The Simon Heng Column

Choice. It’s one of the mantras of this government, when talking about public services. Choice in education, choice in health care, choice in social care.

We have become used to being able to choose between products which do roughly the same thing, but differ in terms of quality, price, effectiveness, convenience or image. Choice assumes a free market, in which demand creates diversity of supply, and the quality of a product is usually reflected in its price.

The success of products in a free market also relies on how well they are advertised. Look at the size of the promotional budget for any commercial organisation: Manchester United’s sponsorship deal with US financial giant AIG is worth 56.5m. It’s certainly not love of football that drives a deal like that.

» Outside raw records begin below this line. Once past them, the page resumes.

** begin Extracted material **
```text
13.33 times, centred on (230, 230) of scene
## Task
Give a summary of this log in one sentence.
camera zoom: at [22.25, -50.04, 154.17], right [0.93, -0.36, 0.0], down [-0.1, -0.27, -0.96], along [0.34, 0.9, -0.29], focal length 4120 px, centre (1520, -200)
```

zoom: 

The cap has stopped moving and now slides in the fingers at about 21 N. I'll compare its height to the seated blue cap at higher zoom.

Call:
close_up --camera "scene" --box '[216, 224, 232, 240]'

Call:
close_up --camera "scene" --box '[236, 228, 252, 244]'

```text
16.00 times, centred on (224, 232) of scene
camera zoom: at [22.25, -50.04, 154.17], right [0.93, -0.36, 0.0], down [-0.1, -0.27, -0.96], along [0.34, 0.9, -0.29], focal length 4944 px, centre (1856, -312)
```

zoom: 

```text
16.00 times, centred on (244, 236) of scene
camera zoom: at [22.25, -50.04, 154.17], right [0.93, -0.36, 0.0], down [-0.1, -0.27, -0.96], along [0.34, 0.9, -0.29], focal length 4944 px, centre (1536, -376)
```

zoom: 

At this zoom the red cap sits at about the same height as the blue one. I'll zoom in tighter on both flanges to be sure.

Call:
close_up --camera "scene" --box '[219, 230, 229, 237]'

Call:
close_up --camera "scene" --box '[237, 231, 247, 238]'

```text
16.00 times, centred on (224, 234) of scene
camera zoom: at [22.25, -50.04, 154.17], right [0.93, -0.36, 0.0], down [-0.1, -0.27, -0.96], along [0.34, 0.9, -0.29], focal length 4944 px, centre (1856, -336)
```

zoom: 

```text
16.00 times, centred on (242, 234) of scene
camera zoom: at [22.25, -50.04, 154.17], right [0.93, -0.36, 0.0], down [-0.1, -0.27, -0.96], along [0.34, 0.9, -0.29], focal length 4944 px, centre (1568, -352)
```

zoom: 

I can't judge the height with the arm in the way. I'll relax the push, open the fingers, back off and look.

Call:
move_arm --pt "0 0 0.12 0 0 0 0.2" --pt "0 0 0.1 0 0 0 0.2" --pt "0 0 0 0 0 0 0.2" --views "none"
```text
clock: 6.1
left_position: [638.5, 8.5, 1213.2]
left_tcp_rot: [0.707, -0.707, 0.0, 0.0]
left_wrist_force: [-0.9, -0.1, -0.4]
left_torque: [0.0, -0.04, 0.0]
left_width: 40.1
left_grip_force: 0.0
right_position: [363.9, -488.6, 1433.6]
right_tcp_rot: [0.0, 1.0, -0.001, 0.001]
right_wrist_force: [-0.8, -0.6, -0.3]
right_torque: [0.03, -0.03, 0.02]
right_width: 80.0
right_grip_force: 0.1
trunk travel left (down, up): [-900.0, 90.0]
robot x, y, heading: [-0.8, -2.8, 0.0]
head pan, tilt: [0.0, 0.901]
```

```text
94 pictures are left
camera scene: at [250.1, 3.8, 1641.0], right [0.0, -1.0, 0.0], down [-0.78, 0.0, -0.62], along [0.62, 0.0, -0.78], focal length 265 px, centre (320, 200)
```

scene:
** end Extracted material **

Is the government suggesting that health care will depend upon brand image and successful marketing, and excess of supply over demand – which is the only time we get real choice – do we really want parts of the NHS to allocate some of their budgets to marketing?

Will we choose health care through advertising, or our GP’s recommendation (who, we hope, already refers us to the most appropriate service)? How can we, with little medical knowledge, probably very ill at the time, discriminate between the four or five specialists that the NHS is meant to offer? For a family on a low income, who want to visit their sick relative, choosing the most local, rather than the “best” service will mean effectively no choice at all.

More than 90 per cent of health treatment is given in the community. In most areas, there is little choice of GPs, let alone district nursing, community physiotherapy or podiatry. There is a huge demand for these local services: how will patients be offered a choice to meet these kinds of needs?

Perhaps the primary care trust will choose through competitive tendering – which would be similar to the internal market. Most of us would rather that the target was sustained quality provision from all health care providers, rather than spurious choices.